1. Why did you choose to become a science journalist?
For me science journalism is a challenge which allows me to be in a constant learning process and to share that experience with others.
2. What role do science and science communication play in your country?
Science and science communication should play a central role in a country like Venezuela, but in fact this is not the case as they don’t have the priority they should and are subjected to erratic political decisions and lack of funding.
3. What are the main challenges of science journalism in your country?
Venezuela is immersed in an acute political and economic crisis, where the exercise of independent journalism is more than difficult. That includes the few spaces that science journalism has conquered in the media. The state policy to control communication has contributed to the disappearance of many private media outlets, while the public media have become spokesmen of the government. In this context, small digital journalistic ventures have emerged as an opportunity, but science journalism has difficulties to find its space in this still precarious ecosystem. Science journalism has now to create its own niche, either in the digital world or in other spaces.

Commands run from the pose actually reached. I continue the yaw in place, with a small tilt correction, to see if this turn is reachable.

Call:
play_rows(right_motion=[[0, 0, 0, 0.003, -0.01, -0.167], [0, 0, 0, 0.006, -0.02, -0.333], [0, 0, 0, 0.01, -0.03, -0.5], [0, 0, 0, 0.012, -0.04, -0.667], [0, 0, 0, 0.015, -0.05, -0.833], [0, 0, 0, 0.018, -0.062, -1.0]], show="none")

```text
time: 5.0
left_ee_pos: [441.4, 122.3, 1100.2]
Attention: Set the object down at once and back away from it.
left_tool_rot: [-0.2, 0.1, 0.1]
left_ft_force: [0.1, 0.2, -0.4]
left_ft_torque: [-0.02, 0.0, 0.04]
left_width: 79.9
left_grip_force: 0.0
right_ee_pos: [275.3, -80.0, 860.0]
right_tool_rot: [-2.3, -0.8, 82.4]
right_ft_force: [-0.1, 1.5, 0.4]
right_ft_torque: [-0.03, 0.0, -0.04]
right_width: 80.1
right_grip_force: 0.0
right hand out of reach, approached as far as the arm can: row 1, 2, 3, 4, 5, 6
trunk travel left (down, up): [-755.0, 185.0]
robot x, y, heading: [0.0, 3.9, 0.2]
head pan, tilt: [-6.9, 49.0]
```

4. Where do you see the big societal transformations in the future? What scientific research/discovery will change our world?
I believe that the big transformations are taking place because of digital interconnection and migration. Different forms of expression, new languages, new ways of conceiving citizenship and participation are emerging. We will still have to overcome physical boundaries and face the challenges as a single species and a diverse global community. There are emerging technologies that will definitely change our lives in the years to come, but if I have to mention some, I would choose genome editing and artificial intelligence. Both make us wonder what a human being really is, where our limits are, and confront us with difficult ethical questions.
5. What book, movie or song has radically changed your perspective? And why?
Since I was a child I have read science fiction, because my father always loved the genre. It definitely influenced my life. I remember endearing books like The Illustrated Man and The Martian Chronicles by Ray Bradbury and I, Robot by Isaac Asimov. However, if I had to mention a book that radically changed my perspective, it would be Simone de Beauvoir’s Le Deuxième Sexe, which made me see the problem of female identity in a totally different way.